▸ **Extract provided**
▼
Never regret a day in your life.
Good days give you happiness;
Bad days give you experiences;
Both are essential to life
10 Richest People of All Time and How They Made Their Fortunes
Posted by Bobby Hamasaki at 16:23 Labels: Biographysource : email forwarded
Quick: who is the richest man of all time? Bill Gates? Warren Buffet? Not even close, though there's no denying they're very, very rich. The richest man of all time, when wealth is measured as a percentage of the national economy, was John D. Rockefeller, whose fortunes made Gates' and Buffet's look downright puny.
Keeping score of who's wealthier is like a spectator sport with Forbes magazine as its official referee. Last year, Forbes counted 946 billionaires (there are too many millionaires to count, so they don't bother with that anymore) with combined net worth of $3.5 trillion. That's larger than the GDP of Germany, the third largest economy in the world.
But the richest people ever belong in their own special club. These people (all men) have built fortunes of legendary proportions when calculated at the peak of their wealth. Here is the list of the 10 Richest People of All Time and How They Made Their Fortunes.
1. John D. Rockefeller
Peak wealth: $318.3 billion (based on 2007 US dollar). Age at peak wealth: 74
As a young man, John Davison Rockefeller said that his two greatest ambitions were to make $100,000 and live to be 100. He died two months shy of his 98th birthday, but boy did he make good on the first goal.
Rockefeller wasn't born to a rich family. His father, William Avery "Big Bill" Rockefeller was a shiftless man who spent most of his times thinking up schemes to avoid actual work! Nevertheless, thanks to the guidance of his mom Eliza - a homemaker and devout Baptist - John D. grew up to be quite a hardworking man.
▲
▸ **Tasks to perform**
1 > In the extract provided, find "But the richest" and reproduce everything up to and including "Made Their Fortunes.".
2 > Give the continuation of the extract provided.

▸ **Dataset content**
▼
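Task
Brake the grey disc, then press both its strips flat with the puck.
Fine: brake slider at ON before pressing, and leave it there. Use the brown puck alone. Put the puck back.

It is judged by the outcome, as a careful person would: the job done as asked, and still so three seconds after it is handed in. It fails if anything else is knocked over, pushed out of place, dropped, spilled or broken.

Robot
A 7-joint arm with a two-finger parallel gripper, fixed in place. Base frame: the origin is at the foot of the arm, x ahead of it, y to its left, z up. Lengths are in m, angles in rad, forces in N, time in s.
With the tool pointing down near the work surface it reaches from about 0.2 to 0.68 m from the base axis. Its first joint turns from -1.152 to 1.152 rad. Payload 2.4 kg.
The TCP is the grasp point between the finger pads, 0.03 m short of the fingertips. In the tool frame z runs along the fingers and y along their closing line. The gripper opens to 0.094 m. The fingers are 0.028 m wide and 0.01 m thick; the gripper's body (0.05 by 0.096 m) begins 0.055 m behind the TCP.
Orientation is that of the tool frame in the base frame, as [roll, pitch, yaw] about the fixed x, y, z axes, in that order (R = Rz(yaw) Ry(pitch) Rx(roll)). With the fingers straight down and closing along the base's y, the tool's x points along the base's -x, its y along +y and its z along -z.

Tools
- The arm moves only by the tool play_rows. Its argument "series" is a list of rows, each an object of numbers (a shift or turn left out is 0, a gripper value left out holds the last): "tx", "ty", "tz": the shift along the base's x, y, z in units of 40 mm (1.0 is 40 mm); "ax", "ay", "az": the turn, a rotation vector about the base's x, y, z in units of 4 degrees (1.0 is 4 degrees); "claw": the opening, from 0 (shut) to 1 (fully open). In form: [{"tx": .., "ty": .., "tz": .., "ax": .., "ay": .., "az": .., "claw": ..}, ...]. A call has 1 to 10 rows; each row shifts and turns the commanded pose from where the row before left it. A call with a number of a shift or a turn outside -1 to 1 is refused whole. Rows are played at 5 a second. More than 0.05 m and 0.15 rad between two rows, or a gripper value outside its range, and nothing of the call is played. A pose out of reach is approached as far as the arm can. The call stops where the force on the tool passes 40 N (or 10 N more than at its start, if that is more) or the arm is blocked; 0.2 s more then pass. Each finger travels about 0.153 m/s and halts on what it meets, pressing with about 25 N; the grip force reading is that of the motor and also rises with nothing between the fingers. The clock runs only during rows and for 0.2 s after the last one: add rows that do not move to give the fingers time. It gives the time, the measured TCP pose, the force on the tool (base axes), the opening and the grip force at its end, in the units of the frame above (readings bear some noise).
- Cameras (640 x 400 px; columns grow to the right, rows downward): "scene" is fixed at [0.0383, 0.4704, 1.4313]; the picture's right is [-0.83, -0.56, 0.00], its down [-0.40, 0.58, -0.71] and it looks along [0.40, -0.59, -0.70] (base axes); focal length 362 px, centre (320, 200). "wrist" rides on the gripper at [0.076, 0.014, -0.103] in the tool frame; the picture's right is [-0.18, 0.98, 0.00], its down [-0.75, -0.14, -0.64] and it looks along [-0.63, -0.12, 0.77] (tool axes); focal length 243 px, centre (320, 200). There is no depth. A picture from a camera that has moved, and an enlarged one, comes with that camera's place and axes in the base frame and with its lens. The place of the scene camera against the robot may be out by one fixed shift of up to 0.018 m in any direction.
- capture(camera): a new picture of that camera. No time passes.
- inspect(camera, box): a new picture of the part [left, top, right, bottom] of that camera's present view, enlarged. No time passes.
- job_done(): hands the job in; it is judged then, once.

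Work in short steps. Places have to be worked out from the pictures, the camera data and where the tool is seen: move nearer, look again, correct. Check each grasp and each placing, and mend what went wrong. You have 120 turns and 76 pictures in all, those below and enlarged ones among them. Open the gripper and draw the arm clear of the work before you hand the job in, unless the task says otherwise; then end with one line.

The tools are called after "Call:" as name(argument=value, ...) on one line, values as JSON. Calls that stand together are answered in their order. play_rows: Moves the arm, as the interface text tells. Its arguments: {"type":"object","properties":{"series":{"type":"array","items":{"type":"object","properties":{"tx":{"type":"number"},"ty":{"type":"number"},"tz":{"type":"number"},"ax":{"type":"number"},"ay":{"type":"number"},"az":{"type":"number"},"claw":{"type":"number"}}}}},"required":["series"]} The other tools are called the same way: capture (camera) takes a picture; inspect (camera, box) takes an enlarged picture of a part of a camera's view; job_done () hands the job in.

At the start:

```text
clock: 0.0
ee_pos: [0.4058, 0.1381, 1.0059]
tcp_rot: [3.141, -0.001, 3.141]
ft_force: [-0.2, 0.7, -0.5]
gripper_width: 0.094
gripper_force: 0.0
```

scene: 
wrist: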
▲
▸ **Written answers**
1 >
But the richest people ever belong in their own special club. These people (all men) have built fortunes of legendary proportions when calculated at the peak of their wealth. Here is the list of the 10 Richest People of All Time and How They Made Their Fortunes.

2 >
Rockefeller started out in business as a wholesale grocer and went on to found Standard Oil, which through shrewd business decisions and some say predatory and illegal practices, grew to be a gargantuan monopoly. At its peak, Standard Oil had about 90% of the market for refined oil (kerosene) in the United States (in the early days of Standard Oil, gasoline wasn't an important component of the oil industry - indeed, gasoline produced by the refineries were dumped in rivers because they were considered useless!)
In 1911, the US Supreme Court declared Standard Oil a monopoly under the Sherman Antitrust Act and ordered it to be broken up into 34 independent companies with different boards of directors. By that time, Rockefeller had long since retired from the company but still held a large percentage of shares. Ironically, the busting up of Standard Oil unlocked share values and his fortunes doubled overnight.
Rockefeller got his first job at 16 as a bookkeeper. In a move that portended his lifelong commitment to philanthropy, he tithed 10% of his income - from his first paycheck on - to charity. As his wealth grew, so did his charitable contributions. When he died in 1937, Rockefeller had given away half of his amassed fortune, and established philanthropic foundations to continue giving after his death.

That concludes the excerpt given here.